Republicans in Texas, Florida and Alabama — where NASA facilities mean thousands of jobs — are sure to fight against cuts to the space agency. NASA could have to abandon the International Space Station because of the cuts, the White House warns.
Lawmakers in both parties from rural districts are likely to resist what could be an almost 20 percent cut to a program that subsidizes service by smaller airlines to isolated cities and towns like Scottsbluff, Neb., and Burlington, Iowa. Smaller subsidies or tighter rules would probably mean some communities would lose service.
As local school districts cope with budget squeezes, they won’t be able to count on the same amount of help from the federal government. Special education grants to states could be cut by $1.4 billion, or 11 percent, forcing hometown school boards to cut services or make up the difference with local funds.
The Women, Infants and Children program, which provides food for low-income pregnant women, mothers and young children, has near-universal support. But without an exemption from the cuts, 1 million of them could lose benefits next year, according to calculations by the Center on Budget and Policy Priorities, a liberal research and advocacy group.

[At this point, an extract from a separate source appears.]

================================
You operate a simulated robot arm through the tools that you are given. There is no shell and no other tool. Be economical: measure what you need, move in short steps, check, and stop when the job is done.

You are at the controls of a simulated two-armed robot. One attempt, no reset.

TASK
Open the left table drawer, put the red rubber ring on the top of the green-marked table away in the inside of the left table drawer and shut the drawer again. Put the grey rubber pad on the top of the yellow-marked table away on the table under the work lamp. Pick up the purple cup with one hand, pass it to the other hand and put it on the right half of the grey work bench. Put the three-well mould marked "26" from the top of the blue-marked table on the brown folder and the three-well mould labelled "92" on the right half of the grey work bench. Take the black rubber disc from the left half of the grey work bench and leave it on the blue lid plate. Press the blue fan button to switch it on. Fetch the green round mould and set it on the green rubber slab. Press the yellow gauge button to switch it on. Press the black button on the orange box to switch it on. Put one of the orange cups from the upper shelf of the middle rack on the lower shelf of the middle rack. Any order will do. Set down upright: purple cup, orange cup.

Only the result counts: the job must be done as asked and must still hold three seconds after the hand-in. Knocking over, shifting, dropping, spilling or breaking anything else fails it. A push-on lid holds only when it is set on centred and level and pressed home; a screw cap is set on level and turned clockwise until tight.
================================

“Cutting the big programs isn’t that hard. It’s the little stuff that everybody fights the hardest about, whether it’s LIHEAP or WIC or all this other stuff,” said Jim Dyer, a former top aide for the House Appropriations Committee. “You’re looking at tremendously popular programs like state water grants, the national parks, cancer research, higher education, food safety — all of this stuff’s got to be on the table.”
Pell Grants for college students from low-income families could be cut by more than $1,000 from the current $5,550 maximum grants. A cutback in housing subsidies would mean that hundreds of thousands of people won’t see their Section 8 vouchers renewed. And a $1 billion, 24 percent cut to the historically underfunded Indian Health Service would reduce critically needed health care in some of the most impoverished places in the country.
Republicans aren’t saying that every account will absorb an 18 percent cut back to 2008 levels. The most popular programs might be cut less; others slashed even more.
Republicans have already imposed a 5 percent cut on lawmakers’ budgets for running their offices on Capitol Hill.
“I hope that federal agencies across the spectrum will follow suit and find ways to cut their own budgets,” said House Majority Leader Eric Cantor, R-Va. “If not, we’re happy to do it for them.”
The Pentagon, the Homeland Security Department and veterans’ programs were exempted from the cuts when Republicans drew up the promise, but are likely to get a good scrubbing anyway.
“There are no sacred cows,” said House Appropriations Committee Chairman Harold Rogers, R-Ky.
Cuts to some easy targets, like the National Endowment for the Arts — marked by Republicans when they took over Congress in 1995 — would save relatively little. Its current budget is $168 million; a return to 2008 levels would save just $13 million.
The White House says the promised GOP cuts would fall disproportionately on domestic agencies whose discretionary budgets are passed by Congress each year. They account for only about $1 in $7 spent by the government. Rising Medicare and Medicaid costs are the real drivers of the United States’ long-term deficit woes.
“In terms of the bottom line, we totally agree that there needs to be discipline in discretionary spending, but we shouldn’t for a moment believe that these levels of savings will in and of itself solve the fiscal challenge,” said White House Budget Director Jacob Lew. “The problem is much bigger than the total of nondefense discretionary spending, much less a reduction of it.”